Update on my garden plants:
Huantzole: The trough I have planted them in is too shallow and some parts of the plant are very red, which means the plant is distressed.
Courgettes: Planted too many, too late and all the leaves seem to have a light fungal dusting on them. It's too late in the year for them to fruit, which is why I ate the flowers.
Strawberries: Not one! Very disappointing. Maybe next year.
Japanese mustard greens: Should have tried these when they were more tender because they didn't taste too nice.

Wednesday, 17 July 2013

A kitchen back yard and some aliens

It's been a just over a year since I last wrote anything in this.

This year, I've made an effort at gardening. I've been given some plants by Jo, which have made my back yard a place I want to spend more time in.
  • 'Pineberries': actually strawberries that are supposed to taste like pineapple. I think the first one will be ready in a week or two, so watch this space for the verdict. The mother ship plant has sent out many alien runners in an attempt to procreate. I tried to accommodate for them all, but it would have taken up too much space and too many pots, so I cut a few runners back. The most fun I have had with these is pegging runner shoots down into soil using old hairgrips and tugging them to see if they have taken root. Some of them have.
  • Edible day lily. The flowers and buds can be eaten. the flowers bloom for just one day each. I told my mum about this and she said, "Don't you go eating those edible lilies."
  • Huauzontle / Aztec broccoli
  • Komatsuna (Japanese mustard spinach)
  • Cavolo nero
I've also been growing fenugreek. This is incredibly easy to grow. It even grows in containers with no holes drilled into them for drainage. It doesn't take long and then suddenly you have leaves which will add good flavour to curries and pakora. I combined two recipes to make these:

I wanted to know what fenugreek and banana would be like in pakora. The result: good, but needs improvement. very ripe, brown banana flesh would be sweet enough to be a match for the salty, savoury pakora batter. I would consider mashing the banana straight into the batter next time.
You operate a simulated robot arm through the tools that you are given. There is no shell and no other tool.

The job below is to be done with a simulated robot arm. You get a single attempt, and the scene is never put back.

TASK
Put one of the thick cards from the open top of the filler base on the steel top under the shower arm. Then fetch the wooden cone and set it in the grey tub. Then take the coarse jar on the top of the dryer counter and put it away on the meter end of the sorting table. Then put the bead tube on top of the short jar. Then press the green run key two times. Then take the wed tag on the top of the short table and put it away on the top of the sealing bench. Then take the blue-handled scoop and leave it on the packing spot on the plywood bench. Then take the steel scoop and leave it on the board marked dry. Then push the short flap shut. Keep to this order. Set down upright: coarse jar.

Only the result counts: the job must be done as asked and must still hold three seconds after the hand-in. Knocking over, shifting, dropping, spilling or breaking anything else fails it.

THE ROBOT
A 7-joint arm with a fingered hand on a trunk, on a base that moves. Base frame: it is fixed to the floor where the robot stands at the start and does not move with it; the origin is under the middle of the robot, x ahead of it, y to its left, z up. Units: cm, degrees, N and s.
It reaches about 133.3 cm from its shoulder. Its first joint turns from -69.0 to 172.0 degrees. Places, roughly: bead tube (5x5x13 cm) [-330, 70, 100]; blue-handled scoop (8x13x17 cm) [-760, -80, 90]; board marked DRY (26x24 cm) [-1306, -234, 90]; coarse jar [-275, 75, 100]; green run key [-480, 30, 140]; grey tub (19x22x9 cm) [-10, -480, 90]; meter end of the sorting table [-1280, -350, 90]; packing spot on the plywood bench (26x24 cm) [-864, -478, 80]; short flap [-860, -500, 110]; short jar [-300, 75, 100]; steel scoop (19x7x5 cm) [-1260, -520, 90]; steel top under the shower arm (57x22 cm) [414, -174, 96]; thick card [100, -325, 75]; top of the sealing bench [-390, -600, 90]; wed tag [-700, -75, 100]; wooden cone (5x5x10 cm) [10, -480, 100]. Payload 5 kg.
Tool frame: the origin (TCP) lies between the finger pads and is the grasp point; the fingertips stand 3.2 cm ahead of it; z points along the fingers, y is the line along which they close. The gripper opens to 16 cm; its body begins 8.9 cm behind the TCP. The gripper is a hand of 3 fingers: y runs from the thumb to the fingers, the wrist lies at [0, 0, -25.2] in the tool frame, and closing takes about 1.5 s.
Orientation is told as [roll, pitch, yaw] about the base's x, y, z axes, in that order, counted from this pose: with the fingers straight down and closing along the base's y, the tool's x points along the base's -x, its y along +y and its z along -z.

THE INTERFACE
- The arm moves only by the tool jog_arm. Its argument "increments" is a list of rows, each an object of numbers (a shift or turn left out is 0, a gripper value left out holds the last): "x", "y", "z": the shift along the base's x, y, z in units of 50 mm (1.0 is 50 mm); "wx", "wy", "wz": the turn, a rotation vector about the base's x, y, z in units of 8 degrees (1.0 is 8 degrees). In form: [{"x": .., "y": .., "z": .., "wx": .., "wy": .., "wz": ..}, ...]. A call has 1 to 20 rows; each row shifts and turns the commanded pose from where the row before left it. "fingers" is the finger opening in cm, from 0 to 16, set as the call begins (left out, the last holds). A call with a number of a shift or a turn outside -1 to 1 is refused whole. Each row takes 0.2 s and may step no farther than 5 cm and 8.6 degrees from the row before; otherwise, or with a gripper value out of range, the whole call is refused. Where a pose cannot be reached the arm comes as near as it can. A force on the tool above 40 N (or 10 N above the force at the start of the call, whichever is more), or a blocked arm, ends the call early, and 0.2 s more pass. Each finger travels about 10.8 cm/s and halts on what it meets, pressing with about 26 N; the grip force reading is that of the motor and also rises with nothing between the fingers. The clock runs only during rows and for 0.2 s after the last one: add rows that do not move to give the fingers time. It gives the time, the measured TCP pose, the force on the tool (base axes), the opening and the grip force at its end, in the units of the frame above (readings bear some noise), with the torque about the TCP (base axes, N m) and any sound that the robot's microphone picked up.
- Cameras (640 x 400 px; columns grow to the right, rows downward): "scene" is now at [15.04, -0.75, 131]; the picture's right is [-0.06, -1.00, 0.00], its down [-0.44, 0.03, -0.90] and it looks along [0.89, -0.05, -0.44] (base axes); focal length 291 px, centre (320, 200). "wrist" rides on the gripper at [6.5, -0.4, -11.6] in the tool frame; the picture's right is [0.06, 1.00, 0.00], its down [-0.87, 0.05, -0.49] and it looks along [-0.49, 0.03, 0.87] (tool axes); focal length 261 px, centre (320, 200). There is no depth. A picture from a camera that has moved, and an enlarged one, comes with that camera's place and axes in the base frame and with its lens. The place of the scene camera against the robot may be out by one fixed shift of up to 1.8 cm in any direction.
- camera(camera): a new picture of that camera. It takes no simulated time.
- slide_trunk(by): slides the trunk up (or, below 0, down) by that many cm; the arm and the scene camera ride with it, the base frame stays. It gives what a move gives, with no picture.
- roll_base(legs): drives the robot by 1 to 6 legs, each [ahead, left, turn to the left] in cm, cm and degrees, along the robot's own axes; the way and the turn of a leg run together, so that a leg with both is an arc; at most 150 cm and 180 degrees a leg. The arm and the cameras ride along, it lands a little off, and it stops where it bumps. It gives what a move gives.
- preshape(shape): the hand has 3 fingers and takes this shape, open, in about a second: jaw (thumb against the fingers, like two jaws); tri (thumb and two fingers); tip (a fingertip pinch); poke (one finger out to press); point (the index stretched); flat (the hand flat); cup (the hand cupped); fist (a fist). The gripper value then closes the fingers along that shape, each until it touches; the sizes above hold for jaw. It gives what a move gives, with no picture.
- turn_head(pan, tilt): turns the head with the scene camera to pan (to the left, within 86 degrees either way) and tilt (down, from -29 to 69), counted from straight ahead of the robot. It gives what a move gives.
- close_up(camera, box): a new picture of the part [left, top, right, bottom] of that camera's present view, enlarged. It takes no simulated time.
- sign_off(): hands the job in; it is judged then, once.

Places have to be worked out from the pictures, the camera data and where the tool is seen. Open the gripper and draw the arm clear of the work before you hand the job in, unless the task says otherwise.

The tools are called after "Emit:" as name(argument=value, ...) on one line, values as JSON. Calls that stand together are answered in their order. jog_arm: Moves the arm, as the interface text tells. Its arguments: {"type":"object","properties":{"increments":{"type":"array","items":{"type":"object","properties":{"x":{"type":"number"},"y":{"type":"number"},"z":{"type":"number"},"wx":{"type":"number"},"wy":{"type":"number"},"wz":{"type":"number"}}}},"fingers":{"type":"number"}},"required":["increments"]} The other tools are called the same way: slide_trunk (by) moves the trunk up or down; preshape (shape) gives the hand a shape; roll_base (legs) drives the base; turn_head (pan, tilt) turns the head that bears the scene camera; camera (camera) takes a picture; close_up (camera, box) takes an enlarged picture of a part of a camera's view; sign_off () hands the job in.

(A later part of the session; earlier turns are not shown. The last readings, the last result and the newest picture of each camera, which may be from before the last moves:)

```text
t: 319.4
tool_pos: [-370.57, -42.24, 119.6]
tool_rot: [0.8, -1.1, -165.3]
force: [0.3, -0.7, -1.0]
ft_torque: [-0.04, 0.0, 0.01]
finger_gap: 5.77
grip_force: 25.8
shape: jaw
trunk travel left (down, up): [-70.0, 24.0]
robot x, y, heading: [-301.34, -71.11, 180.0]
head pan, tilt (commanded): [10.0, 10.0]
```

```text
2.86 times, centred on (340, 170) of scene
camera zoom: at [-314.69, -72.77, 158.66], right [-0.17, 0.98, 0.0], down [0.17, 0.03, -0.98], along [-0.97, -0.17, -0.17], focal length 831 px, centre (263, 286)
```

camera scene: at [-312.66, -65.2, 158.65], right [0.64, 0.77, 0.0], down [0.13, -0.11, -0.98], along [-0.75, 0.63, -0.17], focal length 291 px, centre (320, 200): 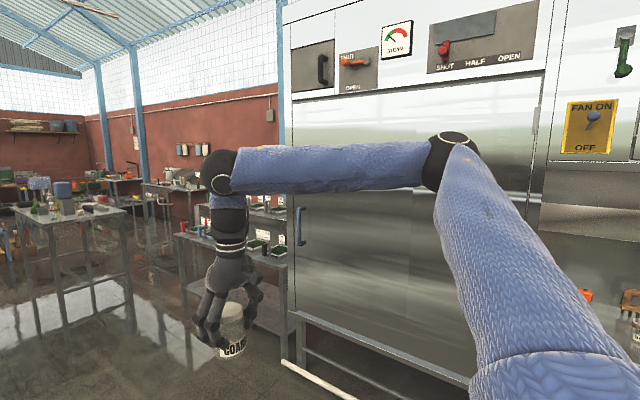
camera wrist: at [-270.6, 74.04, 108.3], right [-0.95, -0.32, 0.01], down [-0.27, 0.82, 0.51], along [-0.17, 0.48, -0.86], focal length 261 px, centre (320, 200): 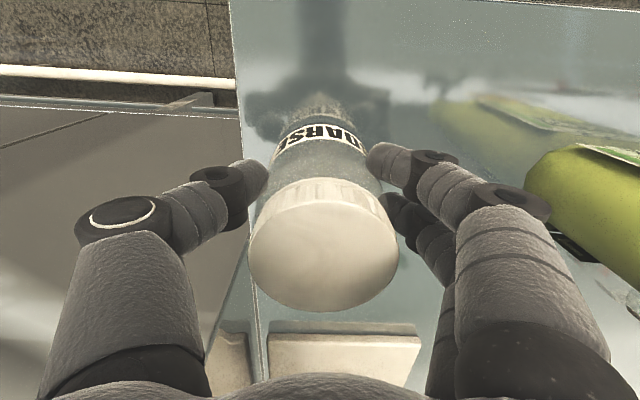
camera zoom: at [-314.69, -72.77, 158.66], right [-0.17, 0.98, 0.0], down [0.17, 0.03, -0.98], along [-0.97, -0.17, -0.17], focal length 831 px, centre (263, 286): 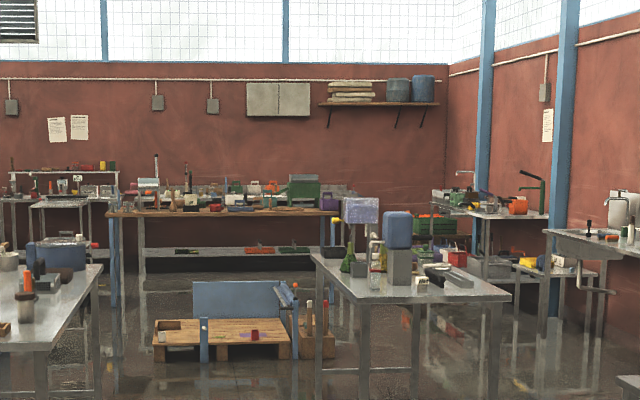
Taking advantage of the hot weather, I bought some basil plants and have left them outside to soak up the sunshine. They are thriving. The nasturtium in my hanging basket did well until a plague of blackfly decimated several areas of the plant. I've removed it and isolated it, waiting for some nice insects to do their work and eat the damn things. It's true, I've been neglecting it somewhat and not watering it thoroughly. The golden thyme in the same basket thrives and has sprouted some small purple flowers.

I planted some black peas because I was fed up of the jar of dried peas sitting around doing nothing. They are also known as maple peas or Carlin peas. They are very hardy and used to the cool, wet Lancashire climate. The peas aren't really suitable for eating raw or lightly cooked; they are more suited to being boiled or made into pease pudding. However, the young pods can be used like mange tout. 

Tuesday, 19 June 2012

What to do with leftovers

I am the leftovers effin' QUEEN. The KING, even. I'm the entire goddamn monarchy.
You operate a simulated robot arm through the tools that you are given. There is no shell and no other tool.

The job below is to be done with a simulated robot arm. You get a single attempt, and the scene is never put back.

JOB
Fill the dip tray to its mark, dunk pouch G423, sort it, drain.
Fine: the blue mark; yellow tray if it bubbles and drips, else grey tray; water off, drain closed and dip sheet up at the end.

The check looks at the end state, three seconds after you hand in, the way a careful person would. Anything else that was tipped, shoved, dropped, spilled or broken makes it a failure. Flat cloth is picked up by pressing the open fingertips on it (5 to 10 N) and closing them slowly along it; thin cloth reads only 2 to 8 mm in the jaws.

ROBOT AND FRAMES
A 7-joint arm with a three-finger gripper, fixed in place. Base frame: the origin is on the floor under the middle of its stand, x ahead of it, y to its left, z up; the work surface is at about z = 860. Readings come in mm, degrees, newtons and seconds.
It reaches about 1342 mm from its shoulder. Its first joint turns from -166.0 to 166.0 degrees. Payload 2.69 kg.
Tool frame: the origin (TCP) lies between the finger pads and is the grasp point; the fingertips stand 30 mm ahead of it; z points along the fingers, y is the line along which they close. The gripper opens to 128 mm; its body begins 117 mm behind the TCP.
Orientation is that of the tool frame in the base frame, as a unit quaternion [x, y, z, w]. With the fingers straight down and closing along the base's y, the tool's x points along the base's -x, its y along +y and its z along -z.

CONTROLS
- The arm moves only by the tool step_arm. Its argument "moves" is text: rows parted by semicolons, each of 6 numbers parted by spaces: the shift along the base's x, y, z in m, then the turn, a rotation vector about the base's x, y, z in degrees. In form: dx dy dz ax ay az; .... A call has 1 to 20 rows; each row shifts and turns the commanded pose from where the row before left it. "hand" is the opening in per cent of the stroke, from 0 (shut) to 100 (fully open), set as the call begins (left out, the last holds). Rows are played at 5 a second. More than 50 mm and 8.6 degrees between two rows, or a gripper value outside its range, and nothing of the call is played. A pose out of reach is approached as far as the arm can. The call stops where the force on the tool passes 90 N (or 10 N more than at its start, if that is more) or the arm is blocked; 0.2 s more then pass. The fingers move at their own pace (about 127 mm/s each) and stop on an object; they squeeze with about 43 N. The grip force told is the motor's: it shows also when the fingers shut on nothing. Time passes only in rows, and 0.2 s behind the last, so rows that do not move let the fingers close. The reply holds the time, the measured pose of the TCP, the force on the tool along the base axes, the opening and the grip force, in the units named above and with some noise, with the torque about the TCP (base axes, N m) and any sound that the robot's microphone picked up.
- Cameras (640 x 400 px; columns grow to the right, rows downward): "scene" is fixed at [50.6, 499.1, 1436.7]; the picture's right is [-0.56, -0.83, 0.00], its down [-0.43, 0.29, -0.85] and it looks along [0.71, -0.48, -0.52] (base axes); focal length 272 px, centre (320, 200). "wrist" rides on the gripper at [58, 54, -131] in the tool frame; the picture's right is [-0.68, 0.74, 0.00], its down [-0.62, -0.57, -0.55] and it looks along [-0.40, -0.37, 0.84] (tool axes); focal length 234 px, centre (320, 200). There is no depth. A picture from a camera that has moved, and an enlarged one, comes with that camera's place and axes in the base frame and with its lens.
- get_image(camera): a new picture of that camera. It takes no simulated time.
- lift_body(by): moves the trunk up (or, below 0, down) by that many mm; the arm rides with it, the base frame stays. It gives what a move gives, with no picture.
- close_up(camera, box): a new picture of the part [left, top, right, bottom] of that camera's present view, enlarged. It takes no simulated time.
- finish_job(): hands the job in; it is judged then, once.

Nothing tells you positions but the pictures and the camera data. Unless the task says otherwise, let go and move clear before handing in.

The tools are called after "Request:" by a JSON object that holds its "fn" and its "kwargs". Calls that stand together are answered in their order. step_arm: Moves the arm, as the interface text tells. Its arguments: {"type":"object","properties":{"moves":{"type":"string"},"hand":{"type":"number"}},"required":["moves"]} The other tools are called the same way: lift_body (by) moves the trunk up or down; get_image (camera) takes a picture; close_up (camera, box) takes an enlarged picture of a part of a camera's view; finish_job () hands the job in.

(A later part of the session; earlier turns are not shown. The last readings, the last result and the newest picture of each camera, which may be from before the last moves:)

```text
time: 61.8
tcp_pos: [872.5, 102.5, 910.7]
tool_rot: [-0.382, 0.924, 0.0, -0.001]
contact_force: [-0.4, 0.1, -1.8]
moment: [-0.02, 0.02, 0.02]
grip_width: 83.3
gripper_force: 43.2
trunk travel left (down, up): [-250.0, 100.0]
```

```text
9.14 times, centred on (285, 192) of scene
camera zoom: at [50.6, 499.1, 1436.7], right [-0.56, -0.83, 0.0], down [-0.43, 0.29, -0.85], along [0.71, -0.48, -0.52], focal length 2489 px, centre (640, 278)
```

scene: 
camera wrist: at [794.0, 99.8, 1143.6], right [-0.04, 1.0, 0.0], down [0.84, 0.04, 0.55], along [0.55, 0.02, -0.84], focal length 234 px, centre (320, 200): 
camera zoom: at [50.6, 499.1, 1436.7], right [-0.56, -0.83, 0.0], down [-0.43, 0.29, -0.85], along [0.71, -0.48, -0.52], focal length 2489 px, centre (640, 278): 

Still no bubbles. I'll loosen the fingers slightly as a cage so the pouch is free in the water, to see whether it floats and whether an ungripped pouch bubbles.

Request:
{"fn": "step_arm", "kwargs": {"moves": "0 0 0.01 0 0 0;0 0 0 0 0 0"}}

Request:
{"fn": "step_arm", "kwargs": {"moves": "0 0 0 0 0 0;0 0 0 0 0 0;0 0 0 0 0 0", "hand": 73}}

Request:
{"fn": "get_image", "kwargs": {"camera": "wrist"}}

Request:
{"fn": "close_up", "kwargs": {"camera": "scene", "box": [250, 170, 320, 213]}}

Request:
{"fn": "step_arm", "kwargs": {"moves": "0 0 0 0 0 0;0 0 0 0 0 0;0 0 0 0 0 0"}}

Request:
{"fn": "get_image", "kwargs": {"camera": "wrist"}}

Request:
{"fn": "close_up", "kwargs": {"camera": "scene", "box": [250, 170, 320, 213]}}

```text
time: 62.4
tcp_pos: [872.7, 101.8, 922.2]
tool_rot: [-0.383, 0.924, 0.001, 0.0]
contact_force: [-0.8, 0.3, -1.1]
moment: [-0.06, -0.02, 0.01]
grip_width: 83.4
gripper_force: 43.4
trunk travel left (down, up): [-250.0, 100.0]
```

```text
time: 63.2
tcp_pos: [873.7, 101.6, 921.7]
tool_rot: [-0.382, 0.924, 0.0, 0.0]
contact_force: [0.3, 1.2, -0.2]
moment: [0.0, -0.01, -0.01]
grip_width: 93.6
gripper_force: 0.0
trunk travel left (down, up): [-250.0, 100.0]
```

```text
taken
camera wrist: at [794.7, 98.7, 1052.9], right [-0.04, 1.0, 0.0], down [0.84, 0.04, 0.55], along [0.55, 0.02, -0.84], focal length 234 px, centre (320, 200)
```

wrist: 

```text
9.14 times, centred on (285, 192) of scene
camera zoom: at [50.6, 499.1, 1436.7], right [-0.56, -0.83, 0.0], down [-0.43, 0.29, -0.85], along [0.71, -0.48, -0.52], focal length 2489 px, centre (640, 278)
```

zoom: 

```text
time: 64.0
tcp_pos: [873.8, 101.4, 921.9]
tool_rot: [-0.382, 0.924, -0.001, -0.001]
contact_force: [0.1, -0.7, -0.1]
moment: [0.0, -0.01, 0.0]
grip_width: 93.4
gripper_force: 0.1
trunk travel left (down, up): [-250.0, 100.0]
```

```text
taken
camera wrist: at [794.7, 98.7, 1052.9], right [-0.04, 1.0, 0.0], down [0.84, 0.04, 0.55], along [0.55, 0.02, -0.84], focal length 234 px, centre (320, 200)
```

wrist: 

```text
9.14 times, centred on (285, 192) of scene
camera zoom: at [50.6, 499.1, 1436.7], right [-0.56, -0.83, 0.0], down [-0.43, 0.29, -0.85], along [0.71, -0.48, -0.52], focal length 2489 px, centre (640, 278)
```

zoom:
I'd made some really rubbish houmous for my birthday party. I put too much salt in it, and having run out of chickpeas, tried to abate the saltiness by adding gram flour to the dip. It didn't work too well and added a dry taste to the proceedings. Needless to say, it hardly got touched all evening.

So I made some soup out of it, and with some other leftover ingredients from my party.  This is what I did:

1. Fried some onions in a heavy bottomed-saucepan until browned
2. Chopped up half a red chilli and added it to the onions
3. Fried some finely chopped celery separately, and added to onions and chilli
4. Added houmous to the mix, immediately followed by water to thin it down. Waited until soup was heated through
5. Final stage: stirred in chopped fresh coriander and fresh mint

As the houmous I was using was very well-blended, I added liquid aiming for a thin but creamy consistency. The consistency and texture of your soup will depend on your houmous.

It was good and I am hankering after more.

On a slightly different note, I tried some supermarket houmous recently, from Tesco. I was actually stunned by the taste. It was as salty as Marmite.